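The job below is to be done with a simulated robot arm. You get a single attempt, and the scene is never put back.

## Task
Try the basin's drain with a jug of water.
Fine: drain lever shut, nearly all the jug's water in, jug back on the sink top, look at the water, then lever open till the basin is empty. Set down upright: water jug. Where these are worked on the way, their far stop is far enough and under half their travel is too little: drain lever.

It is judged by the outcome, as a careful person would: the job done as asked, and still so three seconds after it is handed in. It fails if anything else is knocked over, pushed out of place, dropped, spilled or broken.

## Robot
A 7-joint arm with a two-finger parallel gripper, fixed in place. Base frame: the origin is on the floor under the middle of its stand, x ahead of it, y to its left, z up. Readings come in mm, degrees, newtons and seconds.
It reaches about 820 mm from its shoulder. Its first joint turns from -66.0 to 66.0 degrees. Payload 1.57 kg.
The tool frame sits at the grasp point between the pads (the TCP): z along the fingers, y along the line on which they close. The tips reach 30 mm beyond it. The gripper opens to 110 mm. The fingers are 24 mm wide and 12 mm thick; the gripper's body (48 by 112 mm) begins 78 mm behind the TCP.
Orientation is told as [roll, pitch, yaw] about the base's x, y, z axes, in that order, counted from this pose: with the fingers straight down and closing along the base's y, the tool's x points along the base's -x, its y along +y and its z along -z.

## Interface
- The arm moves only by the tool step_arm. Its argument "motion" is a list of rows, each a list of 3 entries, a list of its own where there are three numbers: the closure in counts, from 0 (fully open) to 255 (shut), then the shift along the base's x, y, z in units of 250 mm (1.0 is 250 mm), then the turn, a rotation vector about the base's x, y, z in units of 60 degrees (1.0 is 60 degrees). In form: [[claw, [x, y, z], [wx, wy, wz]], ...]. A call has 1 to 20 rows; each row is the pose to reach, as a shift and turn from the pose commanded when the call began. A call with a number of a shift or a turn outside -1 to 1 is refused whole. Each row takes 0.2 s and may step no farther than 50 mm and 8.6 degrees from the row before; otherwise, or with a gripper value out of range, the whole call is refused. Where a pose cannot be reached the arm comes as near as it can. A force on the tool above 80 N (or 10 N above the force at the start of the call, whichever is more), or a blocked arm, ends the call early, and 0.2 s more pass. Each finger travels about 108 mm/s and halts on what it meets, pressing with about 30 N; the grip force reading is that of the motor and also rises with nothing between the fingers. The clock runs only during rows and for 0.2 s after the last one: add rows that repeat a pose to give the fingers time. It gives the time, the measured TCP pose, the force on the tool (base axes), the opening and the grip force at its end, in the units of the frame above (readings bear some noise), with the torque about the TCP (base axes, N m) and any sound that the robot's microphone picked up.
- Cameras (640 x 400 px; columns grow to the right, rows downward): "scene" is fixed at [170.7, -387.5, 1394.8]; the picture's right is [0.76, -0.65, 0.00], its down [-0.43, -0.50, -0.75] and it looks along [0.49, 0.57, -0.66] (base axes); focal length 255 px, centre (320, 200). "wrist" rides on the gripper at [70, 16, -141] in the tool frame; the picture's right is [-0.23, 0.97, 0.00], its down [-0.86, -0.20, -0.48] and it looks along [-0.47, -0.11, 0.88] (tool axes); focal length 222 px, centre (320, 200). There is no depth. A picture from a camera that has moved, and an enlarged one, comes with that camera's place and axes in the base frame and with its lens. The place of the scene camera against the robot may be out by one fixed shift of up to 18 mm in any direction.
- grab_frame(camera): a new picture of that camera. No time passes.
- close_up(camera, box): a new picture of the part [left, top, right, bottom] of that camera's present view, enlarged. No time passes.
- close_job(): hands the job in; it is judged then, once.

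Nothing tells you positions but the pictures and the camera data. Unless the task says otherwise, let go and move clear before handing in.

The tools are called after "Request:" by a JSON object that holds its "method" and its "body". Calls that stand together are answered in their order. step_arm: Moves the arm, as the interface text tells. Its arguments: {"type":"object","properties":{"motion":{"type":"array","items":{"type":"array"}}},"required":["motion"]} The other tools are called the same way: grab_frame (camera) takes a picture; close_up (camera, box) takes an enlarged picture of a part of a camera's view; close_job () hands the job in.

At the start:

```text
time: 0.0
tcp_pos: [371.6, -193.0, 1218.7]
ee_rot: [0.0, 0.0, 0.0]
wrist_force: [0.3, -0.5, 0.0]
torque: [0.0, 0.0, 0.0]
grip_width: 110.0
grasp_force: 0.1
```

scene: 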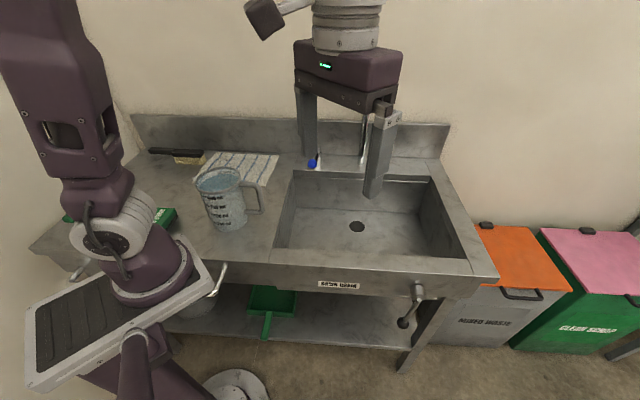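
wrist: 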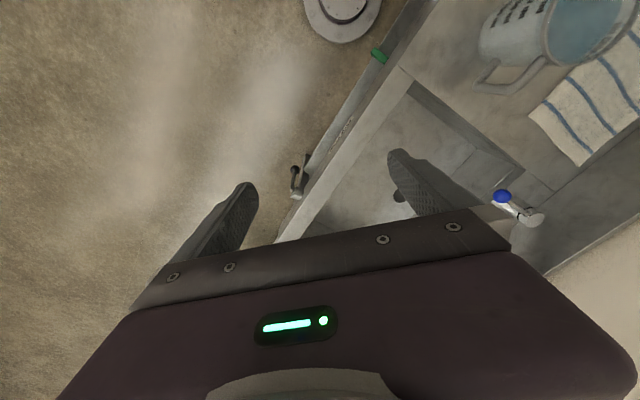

+++

Exercise brief:
Make an exact copy of the data, leaving its pictures out.

Correct result:
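The job below is to be done with a simulated robot arm. You get a single attempt, and the scene is never put back.

## Task
Try the basin's drain with a jug of water.
Fine: drain lever shut, nearly all the jug's water in, jug back on the sink top, look at the water, then lever open till the basin is empty. Set down upright: water jug. Where these are worked on the way, their far stop is far enough and under half their travel is too little: drain lever.

It is judged by the outcome, as a careful person would: the job done as asked, and still so three seconds after it is handed in. It fails if anything else is knocked over, pushed out of place, dropped, spilled or broken.

## Robot
A 7-joint arm with a two-finger parallel gripper, fixed in place. Base frame: the origin is on the floor under the middle of its stand, x ahead of it, y to its left, z up. Readings come in mm, degrees, newtons and seconds.
It reaches about 820 mm from its shoulder. Its first joint turns from -66.0 to 66.0 degrees. Payload 1.57 kg.
The tool frame sits at the grasp point between the pads (the TCP): z along the fingers, y along the line on which they close. The tips reach 30 mm beyond it. The gripper opens to 110 mm. The fingers are 24 mm wide and 12 mm thick; the gripper's body (48 by 112 mm) begins 78 mm behind the TCP.
Orientation is told as [roll, pitch, yaw] about the base's x, y, z axes, in that order, counted from this pose: with the fingers straight down and closing along the base's y, the tool's x points along the base's -x, its y along +y and its z along -z.

## Interface
- The arm moves only by the tool step_arm. Its argument "motion" is a list of rows, each a list of 3 entries, a list of its own where there are three numbers: the closure in counts, from 0 (fully open) to 255 (shut), then the shift along the base's x, y, z in units of 250 mm (1.0 is 250 mm), then the turn, a rotation vector about the base's x, y, z in units of 60 degrees (1.0 is 60 degrees). In form: [[claw, [x, y, z], [wx, wy, wz]], ...]. A call has 1 to 20 rows; each row is the pose to reach, as a shift and turn from the pose commanded when the call began. A call with a number of a shift or a turn outside -1 to 1 is refused whole. Each row takes 0.2 s and may step no farther than 50 mm and 8.6 degrees from the row before; otherwise, or with a gripper value out of range, the whole call is refused. Where a pose cannot be reached the arm comes as near as it can. A force on the tool above 80 N (or 10 N above the force at the start of the call, whichever is more), or a blocked arm, ends the call early, and 0.2 s more pass. Each finger travels about 108 mm/s and halts on what it meets, pressing with about 30 N; the grip force reading is that of the motor and also rises with nothing between the fingers. The clock runs only during rows and for 0.2 s after the last one: add rows that repeat a pose to give the fingers time. It gives the time, the measured TCP pose, the force on the tool (base axes), the opening and the grip force at its end, in the units of the frame above (readings bear some noise), with the torque about the TCP (base axes, N m) and any sound that the robot's microphone picked up.
- Cameras (640 x 400 px; columns grow to the right, rows downward): "scene" is fixed at [170.7, -387.5, 1394.8]; the picture's right is [0.76, -0.65, 0.00], its down [-0.43, -0.50, -0.75] and it looks along [0.49, 0.57, -0.66] (base axes); focal length 255 px, centre (320, 200). "wrist" rides on the gripper at [70, 16, -141] in the tool frame; the picture's right is [-0.23, 0.97, 0.00], its down [-0.86, -0.20, -0.48] and it looks along [-0.47, -0.11, 0.88] (tool axes); focal length 222 px, centre (320, 200). There is no depth. A picture from a camera that has moved, and an enlarged one, comes with that camera's place and axes in the base frame and with its lens. The place of the scene camera against the robot may be out by one fixed shift of up to 18 mm in any direction.
- grab_frame(camera): a new picture of that camera. No time passes.
- close_up(camera, box): a new picture of the part [left, top, right, bottom] of that camera's present view, enlarged. No time passes.
- close_job(): hands the job in; it is judged then, once.

Nothing tells you positions but the pictures and the camera data. Unless the task says otherwise, let go and move clear before handing in.

The tools are called after "Request:" by a JSON object that holds its "method" and its "body". Calls that stand together are answered in their order. step_arm: Moves the arm, as the interface text tells. Its arguments: {"type":"object","properties":{"motion":{"type":"array","items":{"type":"array"}}},"required":["motion"]} The other tools are called the same way: grab_frame (camera) takes a picture; close_up (camera, box) takes an enlarged picture of a part of a camera's view; close_job () hands the job in.

At the start:

```text
time: 0.0
tcp_pos: [371.6, -193.0, 1218.7]
ee_rot: [0.0, 0.0, 0.0]
wrist_force: [0.3, -0.5, 0.0]
torque: [0.0, 0.0, 0.0]
grip_width: 110.0
grasp_force: 0.1
```

scene: 
wrist: 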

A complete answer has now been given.